John Woo's films (particularly his early Hong Kong works) owe more than a little to the films of Sergio Leone. Like Leone's, they tend to center on tough, violent loners who've lost the ability to relate to other humans but through violence and, many of his films deal with the wolfish, masculine camaraderie that develops between two or more characters with these qualities. Further, all of these films subvert this machismo a bit, paying lip service to the emotional emptiness of lives lived without trust or compassion. But despite this superimposed complexity, Woo and Leone's films are really reveling in the simplicity of their characters' outlook on the world. The hardest moral choice facing these characters is whether or not they should shoot a man that they've sort-of, kind-of come to like.

Bullet in the Head is only a little different in that it takes a stab at something a little less arch. The film is set during the Vietnam War and features three Chinese buddies traveling to the war-torn region in order to make some money out of the chaos. The three are quite naive in thinking they can catch this particular tiger by the tail, and soon they're in trouble with both the North Vietnamese army and a powerful gangster in the region. As they attempt to flee back to Hong Kong with their lives, their friendship begins to splinter and they are forced to face the ugliness within themselves.

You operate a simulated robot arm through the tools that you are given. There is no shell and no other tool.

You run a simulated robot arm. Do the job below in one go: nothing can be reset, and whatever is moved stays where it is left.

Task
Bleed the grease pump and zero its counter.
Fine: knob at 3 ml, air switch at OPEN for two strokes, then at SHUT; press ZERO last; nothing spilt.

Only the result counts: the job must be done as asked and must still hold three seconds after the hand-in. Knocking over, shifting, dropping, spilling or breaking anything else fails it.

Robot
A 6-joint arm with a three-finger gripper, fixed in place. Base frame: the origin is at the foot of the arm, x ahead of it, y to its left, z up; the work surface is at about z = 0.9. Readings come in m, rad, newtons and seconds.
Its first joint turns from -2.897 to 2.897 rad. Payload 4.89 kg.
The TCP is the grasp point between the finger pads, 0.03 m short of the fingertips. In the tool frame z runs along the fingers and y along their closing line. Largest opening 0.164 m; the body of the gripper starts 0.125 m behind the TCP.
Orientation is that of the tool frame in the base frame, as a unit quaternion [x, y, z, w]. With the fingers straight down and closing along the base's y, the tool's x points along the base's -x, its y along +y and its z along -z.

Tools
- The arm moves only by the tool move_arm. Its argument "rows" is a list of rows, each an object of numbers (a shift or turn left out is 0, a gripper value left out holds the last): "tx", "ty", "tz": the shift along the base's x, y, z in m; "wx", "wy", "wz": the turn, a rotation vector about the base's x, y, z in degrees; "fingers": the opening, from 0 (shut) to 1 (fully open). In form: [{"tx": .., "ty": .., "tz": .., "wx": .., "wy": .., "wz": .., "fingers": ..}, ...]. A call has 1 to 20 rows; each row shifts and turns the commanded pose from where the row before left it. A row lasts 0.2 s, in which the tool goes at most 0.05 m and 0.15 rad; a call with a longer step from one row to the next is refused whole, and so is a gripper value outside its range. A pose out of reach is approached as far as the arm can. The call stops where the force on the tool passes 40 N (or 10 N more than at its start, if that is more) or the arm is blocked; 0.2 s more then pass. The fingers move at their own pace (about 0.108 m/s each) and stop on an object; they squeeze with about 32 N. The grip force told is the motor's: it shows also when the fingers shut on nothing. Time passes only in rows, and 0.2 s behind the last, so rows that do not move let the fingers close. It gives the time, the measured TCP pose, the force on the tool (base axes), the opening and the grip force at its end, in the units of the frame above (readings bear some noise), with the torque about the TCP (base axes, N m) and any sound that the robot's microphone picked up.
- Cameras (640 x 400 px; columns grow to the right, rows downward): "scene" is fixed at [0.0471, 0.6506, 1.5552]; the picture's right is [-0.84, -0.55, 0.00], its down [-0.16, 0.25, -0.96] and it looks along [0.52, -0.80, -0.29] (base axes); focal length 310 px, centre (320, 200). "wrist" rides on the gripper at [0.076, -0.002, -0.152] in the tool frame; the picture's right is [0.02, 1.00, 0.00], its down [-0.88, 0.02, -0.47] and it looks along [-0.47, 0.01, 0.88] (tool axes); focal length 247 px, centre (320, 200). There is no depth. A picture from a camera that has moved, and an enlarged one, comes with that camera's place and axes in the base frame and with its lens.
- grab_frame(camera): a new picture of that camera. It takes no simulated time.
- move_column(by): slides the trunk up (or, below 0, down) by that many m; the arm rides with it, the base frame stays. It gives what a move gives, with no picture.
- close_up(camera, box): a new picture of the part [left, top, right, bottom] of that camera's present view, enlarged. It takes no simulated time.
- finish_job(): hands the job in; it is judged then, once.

I have a weakness in me for movies dealing with the burgeoning or fracturing friendships between tough, angry men, quality be damned (to wit: I actually found the relationship between Obi-Wan and Anakin genuinely involving in Star Wars: Episode 3, despite it being part of a truly risible film), so it's hard to not like these aspects of this movie. But overall, it's a ludicrous film, particularly when asking the viewer to take the effects of bullets seriously. All through the movie, the characters leap about with guns blazing, but there's absolutely no sense that these things actually fire bullets. Rather, they seem to emit a generalized swath of destruction that explodes windows, drywall, and t-shirts. There's nothing wrong with this; indeed, the hyper-reality is a large part of what's appealing about Woo's work. Bullet in the Head, though, is hilariously inconsistent. It tries to give us the fun of shoot-outs where people empty clips at one another, but then asks us to contemplate how horrible various war crimes are. About as horrible as being shot by a man leaping at you in slow-motion, I'd wager.

At the shootouts and the tough guy archetypes, Woo is aces. His style of staging action scenes has been labeled "balletic" ad nausea, but it's as true now as it ever was, even after the years of Hollywood folk borrowing his technique for their own shallow purposes. Watching these sequences is very much like viewing the oft-coveted, too-rarely-seen dance-off and one wonders when Woo will let his characters put down the guns and pick up the ballet shoes.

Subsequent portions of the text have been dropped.